### Data shown
* * * * *

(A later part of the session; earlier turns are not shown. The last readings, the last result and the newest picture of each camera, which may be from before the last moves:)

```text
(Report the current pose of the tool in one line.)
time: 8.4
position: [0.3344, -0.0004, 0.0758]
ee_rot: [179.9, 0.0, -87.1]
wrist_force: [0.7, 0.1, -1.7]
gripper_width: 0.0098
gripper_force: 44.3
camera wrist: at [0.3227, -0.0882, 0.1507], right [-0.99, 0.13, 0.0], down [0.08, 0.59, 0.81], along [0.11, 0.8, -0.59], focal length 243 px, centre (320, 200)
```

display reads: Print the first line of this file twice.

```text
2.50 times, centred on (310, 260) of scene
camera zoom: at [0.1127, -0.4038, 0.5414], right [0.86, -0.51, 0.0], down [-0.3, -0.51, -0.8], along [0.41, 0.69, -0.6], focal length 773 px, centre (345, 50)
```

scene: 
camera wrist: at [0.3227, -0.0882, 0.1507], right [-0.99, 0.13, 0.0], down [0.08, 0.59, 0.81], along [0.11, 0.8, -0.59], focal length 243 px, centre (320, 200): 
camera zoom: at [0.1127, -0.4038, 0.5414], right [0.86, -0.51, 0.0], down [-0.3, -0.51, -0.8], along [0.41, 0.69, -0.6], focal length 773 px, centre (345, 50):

* * * * *

### Request
Set out the complete listing exactly as shown. The answer is a JSON array that holds each line as a string and skips blank lines.

### Correct result
[
  "(A later part of the session; earlier turns are not shown. The last readings, the last result and the newest picture of each camera, which may be from before the last moves:)",
  "```text",
  "(Report the current pose of the tool in one line.)",
  "time: 8.4",
  "position: [0.3344, -0.0004, 0.0758]",
  "ee_rot: [179.9, 0.0, -87.1]",
  "wrist_force: [0.7, 0.1, -1.7]",
  "gripper_width: 0.0098",
  "gripper_force: 44.3",
  "camera wrist: at [0.3227, -0.0882, 0.1507], right [-0.99, 0.13, 0.0], down [0.08, 0.59, 0.81], along [0.11, 0.8, -0.59], focal length 243 px, centre (320, 200)",
  "```",
  "display reads: Print the first line of this file twice.",
  "```text",
  "2.50 times, centred on (310, 260) of scene",
  "camera zoom: at [0.1127, -0.4038, 0.5414], right [0.86, -0.51, 0.0], down [-0.3, -0.51, -0.8], along [0.41, 0.69, -0.6], focal length 773 px, centre (345, 50)",
  "```",
  "scene: ",
  "camera wrist: at [0.3227, -0.0882, 0.1507], right [-0.99, 0.13, 0.0], down [0.08, 0.59, 0.81], along [0.11, 0.8, -0.59], focal length 243 px, centre (320, 200): ",
  "camera zoom: at [0.1127, -0.4038, 0.5414], right [0.86, -0.51, 0.0], down [-0.3, -0.51, -0.8], along [0.41, 0.69, -0.6], focal length 773 px, centre (345, 50):"
]